Rapeseed isn’t widely cultivated in the U.S., but neighbor Canada grows about 4 million acres. The pressed oil makes an ingredient of margarine and shortening, and “rape produces nectar sufficiently to be considered a better honey plant than white or red clover (Hammer 1966). The nectar can be seen glistening in the bottom of the flower all day, and a colony of honey bees may store 15 to 33 pounds of honey per day (Palmer 1959). ” The plant has fed livestock for many centuries, too.

China, India, Canada and Europe are the world’s biggest producers, with China stretching its lead. In September, the Ministry of Agriculture announced its ag scientists had developed a new strain of rapeseed with the highest oil content ever: 54.72%. This comes as welcome news for the biodiesel business and its supporters. Next year’s International Rapeseed Congress, the 12th such gathering, will take place in Wuhan, China, March 26-30. Sounds like prime flower time.

image“Yellow Palace”: Jiulongpu, Quijing

Painting:  Daniel Chieh

A very different kind of Human Flower Project involving rapeseed is the work of Daniel Chieh, who traveled to ten countries painting rapeseed in bloom. Chieh has found and captured the yellow fields in the U.S. (Arkansas), Ireland, Canada and throughout China, including Qinghai. Chieh was once a big omlet of high-tech industry but gave it up to travel and pursue his art.

“What is success?” he—like Allen Toussaint—asks. “When I’m young, I always think that success is being rich, owning a large house, having a stable job and so on.

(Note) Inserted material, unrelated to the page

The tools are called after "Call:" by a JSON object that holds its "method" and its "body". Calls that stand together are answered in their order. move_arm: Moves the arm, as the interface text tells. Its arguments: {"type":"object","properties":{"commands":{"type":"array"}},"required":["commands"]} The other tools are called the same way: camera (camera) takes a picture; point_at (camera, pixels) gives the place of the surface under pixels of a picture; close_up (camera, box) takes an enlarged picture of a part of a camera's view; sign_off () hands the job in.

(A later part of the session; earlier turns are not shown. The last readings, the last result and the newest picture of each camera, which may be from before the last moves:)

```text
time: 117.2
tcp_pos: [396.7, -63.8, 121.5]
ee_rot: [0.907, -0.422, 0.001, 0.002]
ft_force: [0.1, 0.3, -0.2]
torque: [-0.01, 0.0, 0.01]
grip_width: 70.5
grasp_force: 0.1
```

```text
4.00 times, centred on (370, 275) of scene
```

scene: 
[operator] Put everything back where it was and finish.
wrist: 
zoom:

However, after experiencing hardships, now I have begun to realize that success is a kind of proficiency, a kind of capacity to grasp the good in the ordinary things of life, the imperceptible, and the capacity to feel appreciation.”

After his “yellow” year painting rapeseed (2002-2003), Chieh went on to investigate white (cranes), black-green (rivers) and purple-blue (the sky). In 2007, he’ll explore red (old towns). Daniel, may we recommend Smithville, Texas, preferably in April: no rapeseed here that we know of but lots of sweet old red brick buildings on Main St. and, if we’re all lucky, bluebonnets, Indian paintbrush, primrose, winecups, and prickly poppy all around the edges of town.